I know the century is pretty young yet but if we can’t get beyond spending so much of our assets on “military hammers” then we will eventually be in big trouble with or without riling China. Eventually is a relative word but it can come on us much faster than many believe. Let us all pray that someday our representative in congress take to heart the God-given idea of beating our swords into plowshares. That idea comes from a source worth listening to.
But what do I know….
My wife Yvonne was born in a small town in northern Wisconsin in the 1940s. When she graduated from high school she decided it was time to move to the big city. Milwaukee that is. After spending some time housed at the local Y she ended up sharing an apartment with a girl friend from the same small town. From the stories she tells they had quite an adventure together and some of those adventures included some big city boys. Anyone over fifty or so should be now saying that sounds like the old TV show called Laverne & Shirley? That show was about two single girls and took place during that same period and in the same city. No, my future wife and her friend did not work in a local brewery but from some of the pictures here they did partake of the brew on a regular basis.

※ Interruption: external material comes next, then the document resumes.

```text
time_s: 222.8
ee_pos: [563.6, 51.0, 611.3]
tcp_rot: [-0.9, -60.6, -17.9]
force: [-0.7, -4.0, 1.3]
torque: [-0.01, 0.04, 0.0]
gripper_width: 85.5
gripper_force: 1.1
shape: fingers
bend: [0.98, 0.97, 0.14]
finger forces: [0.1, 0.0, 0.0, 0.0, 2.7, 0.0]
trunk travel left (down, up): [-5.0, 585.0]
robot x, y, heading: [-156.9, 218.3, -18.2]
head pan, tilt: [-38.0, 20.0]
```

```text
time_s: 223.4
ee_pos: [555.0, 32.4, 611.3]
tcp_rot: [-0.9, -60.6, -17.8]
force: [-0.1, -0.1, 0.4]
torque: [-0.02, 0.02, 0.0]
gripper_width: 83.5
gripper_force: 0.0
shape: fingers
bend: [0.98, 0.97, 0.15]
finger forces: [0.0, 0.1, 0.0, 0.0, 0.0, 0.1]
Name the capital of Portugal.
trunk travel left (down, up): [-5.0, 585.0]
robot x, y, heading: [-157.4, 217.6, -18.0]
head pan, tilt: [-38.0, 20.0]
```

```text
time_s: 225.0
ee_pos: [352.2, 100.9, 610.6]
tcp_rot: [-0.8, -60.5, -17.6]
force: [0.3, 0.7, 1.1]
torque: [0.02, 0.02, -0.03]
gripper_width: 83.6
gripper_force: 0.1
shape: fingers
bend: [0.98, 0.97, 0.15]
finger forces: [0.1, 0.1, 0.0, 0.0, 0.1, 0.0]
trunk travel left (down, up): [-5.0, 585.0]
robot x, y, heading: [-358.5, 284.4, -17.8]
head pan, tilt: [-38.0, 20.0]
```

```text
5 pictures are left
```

I know in the TV series Laverne was always the whackier one. I’m not sure if Yvonne took that role or her friend. Maybe their version had two Lavernes? :). Over the last twenty five years I have had Yvonne’s “Laverne and Shirley years” narrated in occasional spurts. I’m sure there are still many adventures that happened to these two girls that I have yet to hear.
I won’t give you the name of my wife’s friend but they do still talk and visit to each other from time to time. A lot of water has gone under the bridge but I’m sure they still have fond memories of those years. Luckily Yvonne’s photo archives showed some of those whacky times. Especially the one showing her friend sitting in a closet covered with beer and champaign bottles!!
I love having my own little version of Laverne and always will. She still has much of that spark she had then.